Required work: Below are some records; retype all of them exactly. Use JSON: a list with one string for each line that is not empty.

** BEGIN Extracted records **

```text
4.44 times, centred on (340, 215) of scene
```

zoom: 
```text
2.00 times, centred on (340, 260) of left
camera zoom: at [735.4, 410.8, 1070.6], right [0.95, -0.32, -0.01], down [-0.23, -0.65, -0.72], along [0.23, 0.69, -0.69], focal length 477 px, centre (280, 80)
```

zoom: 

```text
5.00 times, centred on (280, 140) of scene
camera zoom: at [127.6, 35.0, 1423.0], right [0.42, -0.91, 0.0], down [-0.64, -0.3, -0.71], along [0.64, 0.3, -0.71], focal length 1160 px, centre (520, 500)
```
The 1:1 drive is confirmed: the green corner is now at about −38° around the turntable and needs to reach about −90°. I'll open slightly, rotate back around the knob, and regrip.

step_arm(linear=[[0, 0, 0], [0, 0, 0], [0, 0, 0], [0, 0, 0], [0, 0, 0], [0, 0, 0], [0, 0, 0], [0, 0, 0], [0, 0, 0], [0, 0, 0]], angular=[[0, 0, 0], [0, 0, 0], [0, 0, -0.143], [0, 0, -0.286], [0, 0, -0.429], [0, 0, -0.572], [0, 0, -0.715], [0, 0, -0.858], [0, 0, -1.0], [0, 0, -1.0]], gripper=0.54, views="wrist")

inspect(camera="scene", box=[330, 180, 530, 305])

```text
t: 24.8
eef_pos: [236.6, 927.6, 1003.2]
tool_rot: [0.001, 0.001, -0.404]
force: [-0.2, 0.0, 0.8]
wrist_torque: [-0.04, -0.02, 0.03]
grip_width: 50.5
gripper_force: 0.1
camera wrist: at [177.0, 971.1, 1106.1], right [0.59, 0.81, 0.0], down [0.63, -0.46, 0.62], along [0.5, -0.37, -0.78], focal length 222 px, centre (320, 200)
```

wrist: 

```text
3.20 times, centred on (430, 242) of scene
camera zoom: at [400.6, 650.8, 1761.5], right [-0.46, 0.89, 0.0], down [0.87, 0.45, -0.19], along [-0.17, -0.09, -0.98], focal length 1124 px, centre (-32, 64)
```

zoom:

** END Extracted records **

Result of the task:
[
  "```text",
  "4.44 times, centred on (340, 215) of scene",
  "```",
  "zoom: ",
  "```text",
  "2.00 times, centred on (340, 260) of left",
  "camera zoom: at [735.4, 410.8, 1070.6], right [0.95, -0.32, -0.01], down [-0.23, -0.65, -0.72], along [0.23, 0.69, -0.69], focal length 477 px, centre (280, 80)",
  "```",
  "zoom: ",
  "```text",
  "5.00 times, centred on (280, 140) of scene",
  "camera zoom: at [127.6, 35.0, 1423.0], right [0.42, -0.91, 0.0], down [-0.64, -0.3, -0.71], along [0.64, 0.3, -0.71], focal length 1160 px, centre (520, 500)",
  "```",
  "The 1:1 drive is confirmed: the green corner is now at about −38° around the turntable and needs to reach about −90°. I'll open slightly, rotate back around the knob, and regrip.",
  "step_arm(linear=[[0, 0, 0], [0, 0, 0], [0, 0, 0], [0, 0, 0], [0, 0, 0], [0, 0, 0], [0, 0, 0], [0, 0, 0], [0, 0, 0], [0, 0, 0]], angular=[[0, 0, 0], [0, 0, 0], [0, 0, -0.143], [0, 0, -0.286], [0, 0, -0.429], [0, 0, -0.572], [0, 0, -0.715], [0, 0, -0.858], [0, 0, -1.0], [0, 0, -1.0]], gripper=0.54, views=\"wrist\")",
  "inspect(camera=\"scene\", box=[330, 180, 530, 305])",
  "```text",
  "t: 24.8",
  "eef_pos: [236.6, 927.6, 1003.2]",
  "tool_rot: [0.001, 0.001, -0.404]",
  "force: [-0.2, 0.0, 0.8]",
  "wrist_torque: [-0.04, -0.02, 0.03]",
  "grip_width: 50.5",
  "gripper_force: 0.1",
  "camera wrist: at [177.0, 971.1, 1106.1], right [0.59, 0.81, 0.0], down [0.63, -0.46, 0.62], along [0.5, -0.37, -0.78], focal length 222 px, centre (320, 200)",
  "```",
  "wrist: ",
  "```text",
  "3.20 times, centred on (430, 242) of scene",
  "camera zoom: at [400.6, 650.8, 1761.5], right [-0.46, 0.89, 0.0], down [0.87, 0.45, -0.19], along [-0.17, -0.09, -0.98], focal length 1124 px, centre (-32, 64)",
  "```",
  "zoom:"
]